▸ Page extract:
[Begin]
14. My reason for repeating the same thing again and again
is to prevent him from raising a false issue and crying out that I have
withheld such passages as make for him, and that his view has been torn to
shreds not by evidence of Scripture, but by evasive arguments. Observe, he
says, James and Joses are sons of Mary, and the same persons who were called
brethren by the Jews. Observe, Mary is the mother of James the Less and of
Joses. And James is called the less to distinguish him from James the greater,
who was the son of Zebedee, as Mark elsewhere states, "And Mary Magdalene
and Mary the mother of Joses beheld where he was laid. And when the sabbath was
past, they bought spices, that they might come and anoint him." And, as
might be expected, he says: "What a poor and impious view we take of Mary,
if we hold that when other women were concerned about the burial of Jesus, she
His mother was absent; or if we invent some kind of a second Mary; and all the
more because the Gospel of S. John testifies that she was there present, when
the Lord upon the cross commended her, as His mother and now a widow, to the
care of John. Or must we suppose that the Evangelists were so far mistaken and
so far mislead us as to call Mary the mother of those who were known to the
Jews as brethren of Jesus?"
[End]
▸ What is required: Make a faithful copy of the page extract.

▸ Stored data:
[Begin]
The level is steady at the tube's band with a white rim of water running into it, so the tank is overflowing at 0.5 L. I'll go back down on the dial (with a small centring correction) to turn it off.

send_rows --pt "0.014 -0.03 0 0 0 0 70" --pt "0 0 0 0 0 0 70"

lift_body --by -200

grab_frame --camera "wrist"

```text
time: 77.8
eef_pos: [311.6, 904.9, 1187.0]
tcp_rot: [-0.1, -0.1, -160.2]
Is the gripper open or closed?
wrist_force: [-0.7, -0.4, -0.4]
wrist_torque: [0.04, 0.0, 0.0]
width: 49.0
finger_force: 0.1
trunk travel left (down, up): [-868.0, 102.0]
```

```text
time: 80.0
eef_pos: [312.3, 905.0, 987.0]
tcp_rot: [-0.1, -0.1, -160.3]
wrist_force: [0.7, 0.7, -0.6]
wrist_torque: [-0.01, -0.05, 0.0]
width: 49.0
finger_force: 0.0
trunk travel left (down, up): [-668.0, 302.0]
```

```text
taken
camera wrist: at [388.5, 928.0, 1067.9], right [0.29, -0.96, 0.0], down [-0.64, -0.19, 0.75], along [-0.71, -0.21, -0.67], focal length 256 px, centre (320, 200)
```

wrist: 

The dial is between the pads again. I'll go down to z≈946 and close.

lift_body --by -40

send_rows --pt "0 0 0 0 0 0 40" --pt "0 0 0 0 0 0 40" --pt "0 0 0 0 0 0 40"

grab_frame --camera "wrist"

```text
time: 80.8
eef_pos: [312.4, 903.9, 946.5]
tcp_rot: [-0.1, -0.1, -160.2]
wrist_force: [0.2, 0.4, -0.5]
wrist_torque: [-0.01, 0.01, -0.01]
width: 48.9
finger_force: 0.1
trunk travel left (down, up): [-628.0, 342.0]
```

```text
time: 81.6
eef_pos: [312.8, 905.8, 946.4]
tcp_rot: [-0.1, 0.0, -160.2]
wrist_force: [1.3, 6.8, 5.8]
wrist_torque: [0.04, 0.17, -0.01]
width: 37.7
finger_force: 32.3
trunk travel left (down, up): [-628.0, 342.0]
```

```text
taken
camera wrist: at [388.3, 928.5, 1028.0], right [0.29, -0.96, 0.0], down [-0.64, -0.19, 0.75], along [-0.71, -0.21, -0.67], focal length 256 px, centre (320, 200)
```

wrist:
[End]
▸ Response to the exercise:
14. My reason for repeating the same thing again and again
is to prevent him from raising a false issue and crying out that I have
withheld such passages as make for him, and that his view has been torn to
shreds not by evidence of Scripture, but by evasive arguments. Observe, he
says, James and Joses are sons of Mary, and the same persons who were called
brethren by the Jews. Observe, Mary is the mother of James the Less and of
Joses. And James is called the less to distinguish him from James the greater,
who was the son of Zebedee, as Mark elsewhere states, "And Mary Magdalene
and Mary the mother of Joses beheld where he was laid. And when the sabbath was
past, they bought spices, that they might come and anoint him." And, as
might be expected, he says: "What a poor and impious view we take of Mary,
if we hold that when other women were concerned about the burial of Jesus, she
His mother was absent; or if we invent some kind of a second Mary; and all the
more because the Gospel of S. John testifies that she was there present, when
the Lord upon the cross commended her, as His mother and now a widow, to the
care of John. Or must we suppose that the Evangelists were so far mistaken and
so far mislead us as to call Mary the mother of those who were known to the
Jews as brethren of Jesus?"